San Pedro volcano across Lake Atitlán.

We appreciate the no-nonsense language of our Lonely Planet guidebook to Guatemala in which the author wisely reminds readers that his guide (or any guide) “is not God talking.”

There’s a division of the Guatemalan Tourism Department called PROATUR and their sole job is to assist tourists with questions, problems and conflicts. We can tell you from first hand experience that this unique program gets results.

Antigua, Guatemala was settled by the Spanish as the capital of all of Central America. Today, the UNESCO World Heritage Site city just outside Guatemala City is famous for its Colonial charm and for its Semana Santa (Holy Week) processions and pomp. It’s the largest Easter celebration in The Americas and a must see for the religious or the just plain curious.

Colonial streets of Antigua with Agua Volcano

Colonial architecture lines a cobblestone street in Antigua with the Agua Volcano--one of three that ring the city-- in the distance.

Guys reflexively put their thumbs inside the mouths of their beer bottles and pop them before drinking. As if your thumb is cleaner than the bottle???

It’s far from a foodie destination but for some reason you can get great pesto sauce in Guatemala. Go figure.

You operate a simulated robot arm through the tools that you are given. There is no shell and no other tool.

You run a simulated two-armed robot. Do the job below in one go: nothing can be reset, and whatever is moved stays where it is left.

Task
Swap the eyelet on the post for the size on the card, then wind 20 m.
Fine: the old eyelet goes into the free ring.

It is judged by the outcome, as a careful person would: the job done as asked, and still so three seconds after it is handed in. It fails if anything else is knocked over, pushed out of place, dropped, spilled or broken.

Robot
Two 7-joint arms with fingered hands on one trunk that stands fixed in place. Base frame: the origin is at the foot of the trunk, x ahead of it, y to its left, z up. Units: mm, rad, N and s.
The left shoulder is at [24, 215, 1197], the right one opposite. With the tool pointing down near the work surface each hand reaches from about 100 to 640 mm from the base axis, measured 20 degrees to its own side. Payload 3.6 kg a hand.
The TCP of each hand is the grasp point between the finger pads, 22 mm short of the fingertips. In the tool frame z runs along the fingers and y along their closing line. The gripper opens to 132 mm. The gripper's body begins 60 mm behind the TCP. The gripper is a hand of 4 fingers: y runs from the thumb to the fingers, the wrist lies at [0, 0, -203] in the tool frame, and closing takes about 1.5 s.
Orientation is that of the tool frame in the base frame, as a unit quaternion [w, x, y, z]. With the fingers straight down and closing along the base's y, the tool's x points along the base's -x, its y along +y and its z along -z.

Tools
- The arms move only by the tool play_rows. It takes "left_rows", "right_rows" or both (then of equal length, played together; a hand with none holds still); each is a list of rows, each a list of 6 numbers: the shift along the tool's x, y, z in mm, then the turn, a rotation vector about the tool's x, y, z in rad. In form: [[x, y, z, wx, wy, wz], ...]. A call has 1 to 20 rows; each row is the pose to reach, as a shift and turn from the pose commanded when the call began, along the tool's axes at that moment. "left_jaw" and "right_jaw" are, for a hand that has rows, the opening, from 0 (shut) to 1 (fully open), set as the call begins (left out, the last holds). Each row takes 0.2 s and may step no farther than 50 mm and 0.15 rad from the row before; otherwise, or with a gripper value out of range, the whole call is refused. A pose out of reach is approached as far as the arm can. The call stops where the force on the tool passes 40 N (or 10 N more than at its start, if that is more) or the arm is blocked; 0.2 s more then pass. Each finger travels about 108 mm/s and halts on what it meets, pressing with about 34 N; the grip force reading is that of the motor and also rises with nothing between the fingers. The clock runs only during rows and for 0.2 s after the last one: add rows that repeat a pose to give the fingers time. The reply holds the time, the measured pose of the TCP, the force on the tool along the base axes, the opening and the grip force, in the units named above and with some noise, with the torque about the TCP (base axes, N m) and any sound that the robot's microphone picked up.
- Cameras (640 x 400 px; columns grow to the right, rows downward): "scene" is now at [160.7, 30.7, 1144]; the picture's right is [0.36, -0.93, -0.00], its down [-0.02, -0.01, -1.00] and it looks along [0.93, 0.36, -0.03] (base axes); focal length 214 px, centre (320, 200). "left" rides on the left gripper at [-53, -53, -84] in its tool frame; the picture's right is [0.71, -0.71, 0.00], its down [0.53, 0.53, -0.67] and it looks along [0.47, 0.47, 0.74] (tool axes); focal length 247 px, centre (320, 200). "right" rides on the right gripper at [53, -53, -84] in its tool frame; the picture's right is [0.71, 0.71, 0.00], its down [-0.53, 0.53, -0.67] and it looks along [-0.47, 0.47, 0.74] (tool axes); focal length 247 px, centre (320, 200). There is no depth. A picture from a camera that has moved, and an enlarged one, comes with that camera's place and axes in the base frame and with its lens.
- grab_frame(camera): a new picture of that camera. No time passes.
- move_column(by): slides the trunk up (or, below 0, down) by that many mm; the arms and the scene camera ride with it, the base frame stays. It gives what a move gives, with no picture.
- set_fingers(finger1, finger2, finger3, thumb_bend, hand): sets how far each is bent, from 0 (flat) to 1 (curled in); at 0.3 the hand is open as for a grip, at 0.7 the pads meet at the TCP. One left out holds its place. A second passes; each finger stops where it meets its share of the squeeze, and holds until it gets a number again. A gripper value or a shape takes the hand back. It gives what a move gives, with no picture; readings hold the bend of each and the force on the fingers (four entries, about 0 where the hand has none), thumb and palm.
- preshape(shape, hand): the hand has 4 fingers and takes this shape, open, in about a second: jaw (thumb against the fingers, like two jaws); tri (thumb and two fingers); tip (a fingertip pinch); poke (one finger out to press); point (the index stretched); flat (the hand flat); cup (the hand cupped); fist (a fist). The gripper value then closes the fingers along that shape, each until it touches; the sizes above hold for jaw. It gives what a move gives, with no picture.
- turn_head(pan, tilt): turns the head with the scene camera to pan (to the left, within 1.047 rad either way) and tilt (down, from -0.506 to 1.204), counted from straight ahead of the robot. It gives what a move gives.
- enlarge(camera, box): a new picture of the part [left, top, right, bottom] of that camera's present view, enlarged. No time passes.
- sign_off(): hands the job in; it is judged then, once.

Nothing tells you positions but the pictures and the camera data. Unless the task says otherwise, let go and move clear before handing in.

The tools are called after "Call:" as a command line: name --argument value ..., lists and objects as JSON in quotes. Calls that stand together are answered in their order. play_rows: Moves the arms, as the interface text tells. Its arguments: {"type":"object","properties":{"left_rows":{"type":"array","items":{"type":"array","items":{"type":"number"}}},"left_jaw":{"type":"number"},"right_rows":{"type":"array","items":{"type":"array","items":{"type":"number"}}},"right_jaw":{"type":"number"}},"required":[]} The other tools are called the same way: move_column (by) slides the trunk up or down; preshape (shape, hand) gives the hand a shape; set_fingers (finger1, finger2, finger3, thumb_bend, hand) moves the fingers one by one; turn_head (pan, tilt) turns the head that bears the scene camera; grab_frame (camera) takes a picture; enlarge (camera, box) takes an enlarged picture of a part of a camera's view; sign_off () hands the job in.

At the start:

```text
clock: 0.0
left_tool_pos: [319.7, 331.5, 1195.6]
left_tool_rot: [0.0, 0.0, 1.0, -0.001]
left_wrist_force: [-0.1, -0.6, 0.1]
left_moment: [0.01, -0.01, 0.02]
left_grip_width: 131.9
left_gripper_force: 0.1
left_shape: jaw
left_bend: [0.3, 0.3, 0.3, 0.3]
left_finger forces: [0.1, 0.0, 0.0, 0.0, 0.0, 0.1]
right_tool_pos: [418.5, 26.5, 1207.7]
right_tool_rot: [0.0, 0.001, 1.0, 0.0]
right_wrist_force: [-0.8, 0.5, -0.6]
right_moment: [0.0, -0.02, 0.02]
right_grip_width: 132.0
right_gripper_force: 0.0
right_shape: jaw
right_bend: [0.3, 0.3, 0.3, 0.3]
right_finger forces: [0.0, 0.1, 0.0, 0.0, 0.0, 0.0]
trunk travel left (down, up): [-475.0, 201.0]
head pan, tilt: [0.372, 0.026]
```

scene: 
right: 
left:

Also, they do a mean fried chicken and we had some of the best ceviche we’ve ever had in the midst of Guatemala City.

Guatemalans use the ancient “libra” measurement which weighs the same as a pound and is actually the Latin word from which we get the “lb” abbreviation.

Topes are called tumulos in Guatemala and these speed bumps in the road are just as ubiquitous and annoying as they are in Mexico and the rest of Central America.

We thought the Mexicans were crazy for fireworks and noise makers but Guatemalan festivals out-boom anything we ever saw (or heard) in Mexico. Don’t believe us? Check out our video from the Festival of Santo Tomas in Chichicastenango.

dancers - Chichicastenango festival

Costumed dancers representing Spanish conquistadors strut their stuff during the annual Festival of Santo Tomás in Chichicastenango, Guatemala.

Guatemalans have butchered Mexican food–perhaps even more so than we have in the United States. US fast food chains, on the other hand, are amply represented in the cities.

Spanish is the national language in Guatemala, but words that are common in Mexico are not used here and vice versa. As if our language skills weren’t struggling already…

Guatemala is so small and sparsely populated that there’s only one area code for the whole country. And everyone seems to have a cell phone.

The grounds of the Mayan sites in Guatemala are extremely well-kept. We watched busy, busy caretakers literally sweep the paths at Yaxha (where a season of Survivor was filmed, by the way) and even remote and rarely visited sites like Dos Pilas (which averages about 30 visitors per month) were totally tidy and free of jungle debris.

Tikal main plaza - Temple 1

Temple 1 in the Gran Plaza at Tikal archaeological site in Guatemala.

In Guatemala City, motorcyclists are required wear helmets and reflective vests with their license plate number on them. It’s also illegal to carry a passenger on a motorcycle in an attempt to thwart a favored mode of transportation for thieves and assassins targeting people stuck in traffic.

Gas prices vary by up to 40 cents per gallon, so shop around.